▽

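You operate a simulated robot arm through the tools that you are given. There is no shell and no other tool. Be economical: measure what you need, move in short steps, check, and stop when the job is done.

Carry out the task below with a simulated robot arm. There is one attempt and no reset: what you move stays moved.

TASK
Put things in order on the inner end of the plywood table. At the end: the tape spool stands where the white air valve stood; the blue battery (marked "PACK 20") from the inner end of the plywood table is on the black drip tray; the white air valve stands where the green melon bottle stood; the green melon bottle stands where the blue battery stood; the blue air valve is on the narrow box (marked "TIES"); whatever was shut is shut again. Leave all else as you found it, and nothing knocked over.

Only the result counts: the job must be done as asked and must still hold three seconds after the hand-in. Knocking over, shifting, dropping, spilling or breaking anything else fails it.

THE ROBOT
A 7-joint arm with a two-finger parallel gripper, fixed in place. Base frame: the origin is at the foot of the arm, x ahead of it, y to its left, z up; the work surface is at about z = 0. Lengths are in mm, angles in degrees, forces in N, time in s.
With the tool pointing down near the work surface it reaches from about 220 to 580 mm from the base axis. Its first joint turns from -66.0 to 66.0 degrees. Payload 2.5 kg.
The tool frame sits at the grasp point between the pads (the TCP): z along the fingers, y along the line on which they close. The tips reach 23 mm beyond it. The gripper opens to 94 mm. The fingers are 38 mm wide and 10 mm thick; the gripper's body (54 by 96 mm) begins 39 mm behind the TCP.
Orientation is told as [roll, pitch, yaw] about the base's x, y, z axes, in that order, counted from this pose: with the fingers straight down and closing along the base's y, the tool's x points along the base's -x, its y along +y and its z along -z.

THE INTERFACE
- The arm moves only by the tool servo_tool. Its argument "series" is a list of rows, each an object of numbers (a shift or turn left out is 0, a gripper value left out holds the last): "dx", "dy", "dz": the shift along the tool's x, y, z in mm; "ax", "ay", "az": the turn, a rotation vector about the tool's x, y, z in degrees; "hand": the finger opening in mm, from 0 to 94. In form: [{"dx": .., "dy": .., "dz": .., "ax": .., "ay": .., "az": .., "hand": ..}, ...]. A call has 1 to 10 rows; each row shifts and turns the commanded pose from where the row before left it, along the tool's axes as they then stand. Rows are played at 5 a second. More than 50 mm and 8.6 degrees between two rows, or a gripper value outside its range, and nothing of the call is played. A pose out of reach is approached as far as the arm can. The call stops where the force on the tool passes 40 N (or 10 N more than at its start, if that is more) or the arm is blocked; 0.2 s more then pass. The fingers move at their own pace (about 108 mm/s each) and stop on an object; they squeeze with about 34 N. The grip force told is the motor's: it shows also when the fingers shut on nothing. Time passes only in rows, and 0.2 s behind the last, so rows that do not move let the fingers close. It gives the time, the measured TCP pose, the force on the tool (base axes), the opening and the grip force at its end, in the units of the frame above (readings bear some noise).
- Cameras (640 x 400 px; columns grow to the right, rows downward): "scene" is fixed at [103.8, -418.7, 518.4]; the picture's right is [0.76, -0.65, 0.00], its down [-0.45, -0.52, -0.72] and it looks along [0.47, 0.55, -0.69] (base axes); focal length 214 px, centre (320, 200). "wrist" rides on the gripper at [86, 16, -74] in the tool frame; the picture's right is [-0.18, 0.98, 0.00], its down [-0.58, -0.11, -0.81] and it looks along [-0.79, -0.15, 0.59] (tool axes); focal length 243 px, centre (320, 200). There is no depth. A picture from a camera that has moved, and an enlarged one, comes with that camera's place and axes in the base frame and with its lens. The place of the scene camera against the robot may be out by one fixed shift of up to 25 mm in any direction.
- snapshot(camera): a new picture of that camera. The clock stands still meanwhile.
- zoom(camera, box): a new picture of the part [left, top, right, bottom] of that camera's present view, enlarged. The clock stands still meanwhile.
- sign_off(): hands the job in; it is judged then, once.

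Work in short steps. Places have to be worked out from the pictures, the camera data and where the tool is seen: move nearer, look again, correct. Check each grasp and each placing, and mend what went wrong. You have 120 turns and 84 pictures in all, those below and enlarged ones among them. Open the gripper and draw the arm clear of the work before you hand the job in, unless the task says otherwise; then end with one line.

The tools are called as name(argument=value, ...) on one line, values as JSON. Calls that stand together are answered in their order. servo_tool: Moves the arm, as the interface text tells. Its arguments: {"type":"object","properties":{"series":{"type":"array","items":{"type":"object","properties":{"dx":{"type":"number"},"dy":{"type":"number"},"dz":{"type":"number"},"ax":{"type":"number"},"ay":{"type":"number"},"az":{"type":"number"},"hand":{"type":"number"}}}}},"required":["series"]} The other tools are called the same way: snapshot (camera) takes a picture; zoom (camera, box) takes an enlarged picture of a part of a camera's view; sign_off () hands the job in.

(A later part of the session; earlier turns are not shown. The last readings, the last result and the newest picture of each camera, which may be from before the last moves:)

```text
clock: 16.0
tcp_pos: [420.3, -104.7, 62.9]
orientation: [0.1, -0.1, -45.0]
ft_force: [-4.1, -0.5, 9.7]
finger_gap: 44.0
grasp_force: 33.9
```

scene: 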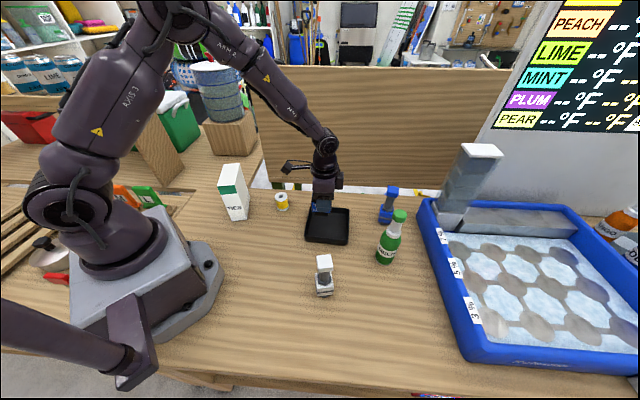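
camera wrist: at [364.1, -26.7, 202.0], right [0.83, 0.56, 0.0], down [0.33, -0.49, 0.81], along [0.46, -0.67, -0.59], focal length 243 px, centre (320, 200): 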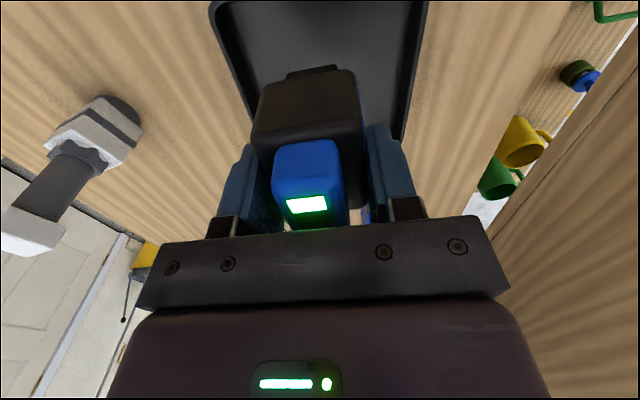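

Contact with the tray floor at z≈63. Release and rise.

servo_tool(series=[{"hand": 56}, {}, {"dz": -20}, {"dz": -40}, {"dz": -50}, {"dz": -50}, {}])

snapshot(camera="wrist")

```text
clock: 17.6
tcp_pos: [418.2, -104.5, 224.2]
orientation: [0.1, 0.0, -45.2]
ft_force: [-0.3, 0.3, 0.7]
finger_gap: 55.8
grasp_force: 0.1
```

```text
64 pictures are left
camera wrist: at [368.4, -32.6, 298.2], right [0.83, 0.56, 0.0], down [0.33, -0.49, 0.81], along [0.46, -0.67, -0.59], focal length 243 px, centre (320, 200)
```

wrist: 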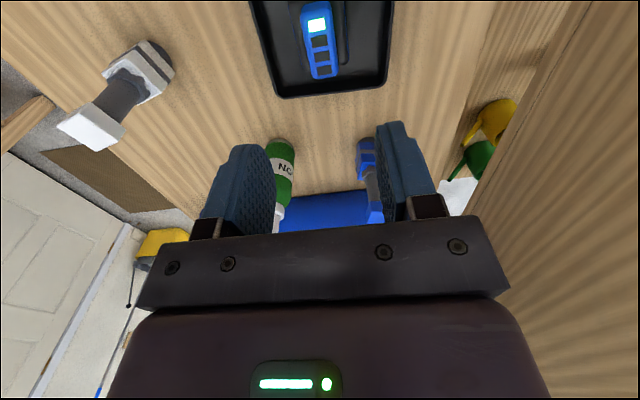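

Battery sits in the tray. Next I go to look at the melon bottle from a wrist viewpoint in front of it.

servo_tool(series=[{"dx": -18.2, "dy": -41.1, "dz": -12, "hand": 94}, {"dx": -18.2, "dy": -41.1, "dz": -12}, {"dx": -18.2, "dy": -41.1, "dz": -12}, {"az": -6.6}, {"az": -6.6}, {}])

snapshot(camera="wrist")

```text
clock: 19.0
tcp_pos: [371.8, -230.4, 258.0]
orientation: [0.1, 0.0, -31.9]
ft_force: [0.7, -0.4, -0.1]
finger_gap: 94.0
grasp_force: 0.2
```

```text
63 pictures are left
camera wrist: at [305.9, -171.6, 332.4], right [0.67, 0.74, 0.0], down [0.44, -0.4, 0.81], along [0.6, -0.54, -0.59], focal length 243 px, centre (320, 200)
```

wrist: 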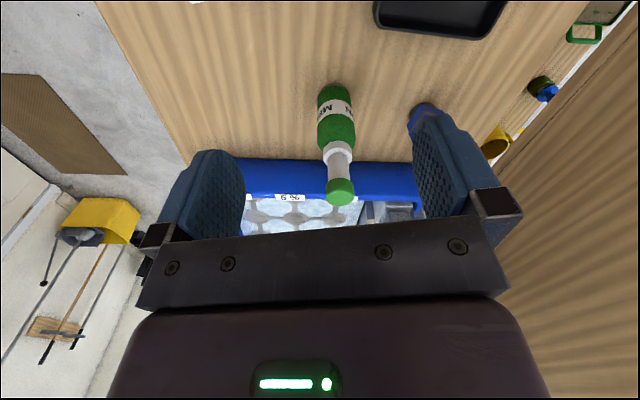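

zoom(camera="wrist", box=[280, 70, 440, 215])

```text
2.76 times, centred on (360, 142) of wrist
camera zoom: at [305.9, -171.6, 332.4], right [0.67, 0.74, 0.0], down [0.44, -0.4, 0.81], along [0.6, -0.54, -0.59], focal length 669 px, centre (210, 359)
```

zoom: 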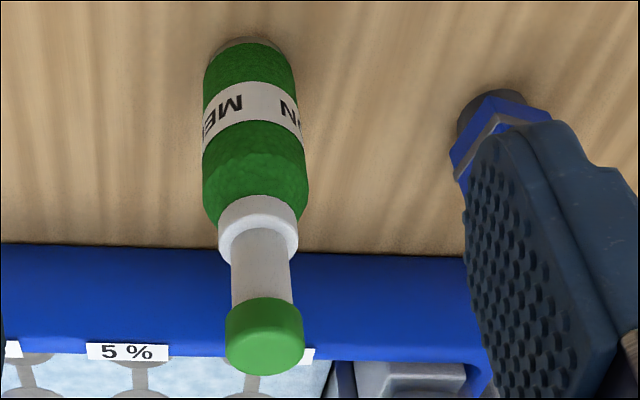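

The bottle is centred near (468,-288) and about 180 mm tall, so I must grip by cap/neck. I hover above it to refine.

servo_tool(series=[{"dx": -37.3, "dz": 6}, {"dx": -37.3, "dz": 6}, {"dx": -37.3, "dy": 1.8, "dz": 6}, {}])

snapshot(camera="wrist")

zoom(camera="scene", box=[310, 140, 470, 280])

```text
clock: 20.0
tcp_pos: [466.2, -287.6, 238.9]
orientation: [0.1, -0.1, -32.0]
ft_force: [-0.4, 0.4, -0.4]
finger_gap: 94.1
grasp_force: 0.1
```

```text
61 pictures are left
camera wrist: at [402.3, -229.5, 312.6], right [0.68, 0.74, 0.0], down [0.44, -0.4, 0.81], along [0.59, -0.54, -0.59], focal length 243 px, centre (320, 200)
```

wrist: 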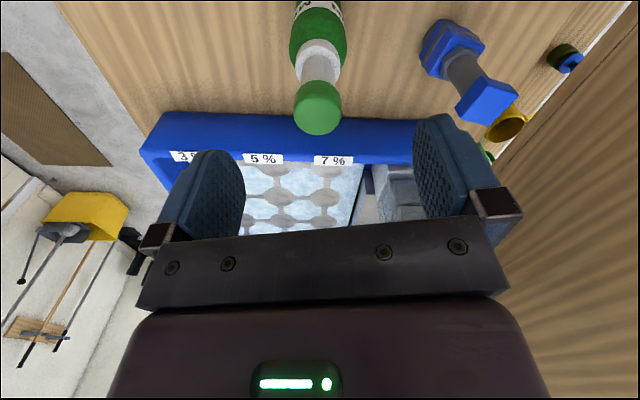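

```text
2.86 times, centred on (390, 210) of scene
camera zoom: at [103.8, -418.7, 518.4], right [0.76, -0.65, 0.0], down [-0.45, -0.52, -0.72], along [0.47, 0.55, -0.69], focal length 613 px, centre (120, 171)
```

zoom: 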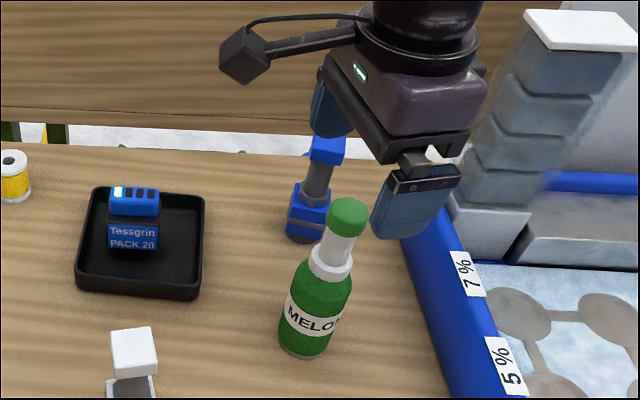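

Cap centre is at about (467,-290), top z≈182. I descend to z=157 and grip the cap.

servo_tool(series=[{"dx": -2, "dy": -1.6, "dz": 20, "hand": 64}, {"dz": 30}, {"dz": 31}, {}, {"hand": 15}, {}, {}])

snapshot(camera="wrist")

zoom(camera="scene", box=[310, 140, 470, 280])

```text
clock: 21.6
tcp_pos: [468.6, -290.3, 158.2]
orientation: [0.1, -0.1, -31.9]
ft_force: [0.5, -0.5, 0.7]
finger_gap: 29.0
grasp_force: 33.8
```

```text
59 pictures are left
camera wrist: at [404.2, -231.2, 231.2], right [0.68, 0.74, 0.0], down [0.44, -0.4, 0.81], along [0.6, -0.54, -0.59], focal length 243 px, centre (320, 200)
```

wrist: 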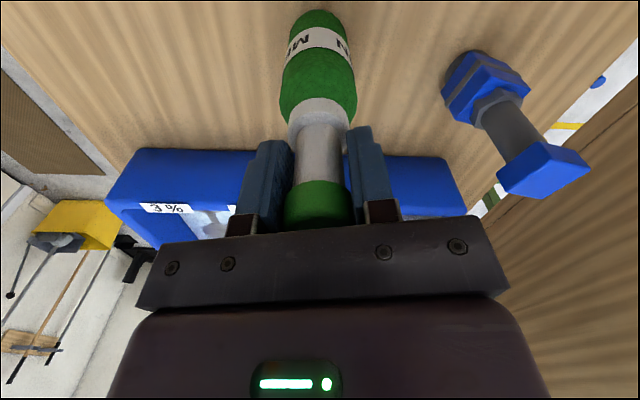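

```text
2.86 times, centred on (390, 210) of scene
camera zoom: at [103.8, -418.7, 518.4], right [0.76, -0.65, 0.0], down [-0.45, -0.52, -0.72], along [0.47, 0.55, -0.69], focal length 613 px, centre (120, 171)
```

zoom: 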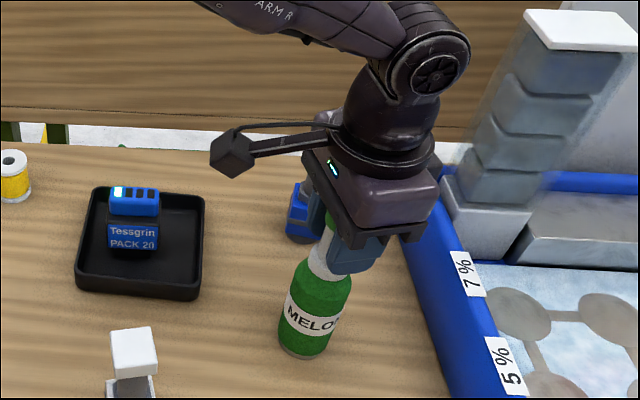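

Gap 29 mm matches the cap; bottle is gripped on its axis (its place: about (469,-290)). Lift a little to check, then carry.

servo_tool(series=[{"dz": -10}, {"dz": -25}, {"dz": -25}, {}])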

△

**Task:**
Set down, without any change, only the lines from the line that holds "- Cameras (640" through the line that holds "Work in short", both lines included.

**Reply to the task:**
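- Cameras (640 x 400 px; columns grow to the right, rows downward): "scene" is fixed at [103.8, -418.7, 518.4]; the picture's right is [0.76, -0.65, 0.00], its down [-0.45, -0.52, -0.72] and it looks along [0.47, 0.55, -0.69] (base axes); focal length 214 px, centre (320, 200). "wrist" rides on the gripper at [86, 16, -74] in the tool frame; the picture's right is [-0.18, 0.98, 0.00], its down [-0.58, -0.11, -0.81] and it looks along [-0.79, -0.15, 0.59] (tool axes); focal length 243 px, centre (320, 200). There is no depth. A picture from a camera that has moved, and an enlarged one, comes with that camera's place and axes in the base frame and with its lens. The place of the scene camera against the robot may be out by one fixed shift of up to 25 mm in any direction.
- snapshot(camera): a new picture of that camera. The clock stands still meanwhile.
- zoom(camera, box): a new picture of the part [left, top, right, bottom] of that camera's present view, enlarged. The clock stands still meanwhile.
- sign_off(): hands the job in; it is judged then, once.

Work in short steps. Places have to be worked out from the pictures, the camera data and where the tool is seen: move nearer, look again, correct. Check each grasp and each placing, and mend what went wrong. You have 120 turns and 84 pictures in all, those below and enlarged ones among them. Open the gripper and draw the arm clear of the work before you hand the job in, unless the task says otherwise; then end with one line.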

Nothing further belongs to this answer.